Precisely because politics is an art of applying prudence to a situation, we rightly and reasonably can disagree about who is suited to lead us. In that sense, there is plausibly no unique a priori correct answer to the question of whom one should select as political leader. Even if citizens all shared evaluative standards, each citizen might give weight to some qualities over others. The illiberal theory lands us, more profoundly, in an infinite regress for determining who counts as a holder of political authority. If only experts can recognize experts, the principle quickly devolves into ‘might makes right’ where the expert is the person holding the gun. Only startling naivete or worse can justify holding this theory after the horrors these views caused in the last century. 

The debate about integralism is not a religious debate. The questions are instead quite simple: can the experts do no wrong?
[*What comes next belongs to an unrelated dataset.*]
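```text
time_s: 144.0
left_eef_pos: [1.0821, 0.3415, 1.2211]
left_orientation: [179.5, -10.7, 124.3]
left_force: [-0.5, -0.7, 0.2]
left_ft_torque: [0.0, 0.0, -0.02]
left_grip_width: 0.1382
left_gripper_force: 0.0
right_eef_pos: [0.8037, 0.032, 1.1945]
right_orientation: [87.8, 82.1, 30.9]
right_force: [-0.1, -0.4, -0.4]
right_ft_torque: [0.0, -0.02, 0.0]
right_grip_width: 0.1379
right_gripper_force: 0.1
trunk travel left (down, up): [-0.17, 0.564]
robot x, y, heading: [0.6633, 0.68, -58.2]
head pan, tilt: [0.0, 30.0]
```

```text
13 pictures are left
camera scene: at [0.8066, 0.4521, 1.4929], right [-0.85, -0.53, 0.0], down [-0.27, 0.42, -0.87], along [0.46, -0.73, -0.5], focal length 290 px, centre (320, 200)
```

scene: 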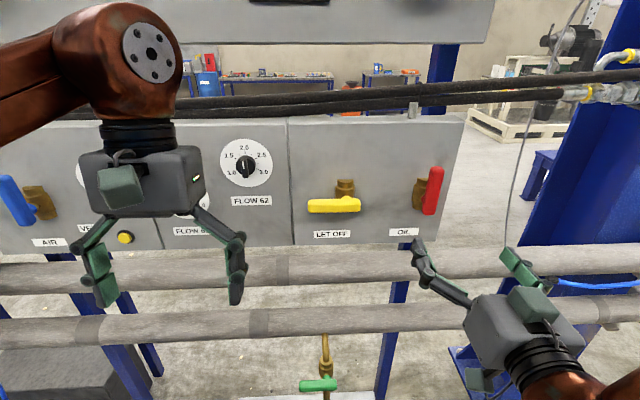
If we grant the experts can do wrong, are the rest of the citizens so utterly incapable of acting responsibly that the experts must take charge? 

The answer to this latter question does, nevertheless, admit of theological clarification. The triumphant kingdom of Christ will be one (we believe) in which there is no Gentile or Jew, no male or female, no social discrimination of any kind, and no experts. If Christ is our King, we have duties to protect our fellow men from abuse of power (even by experts, real or purported). The King will reply, “Truly I tell you, whatever you did for one of the least of these brothers and sisters of mine, you did for me.” (Matt. 25:40).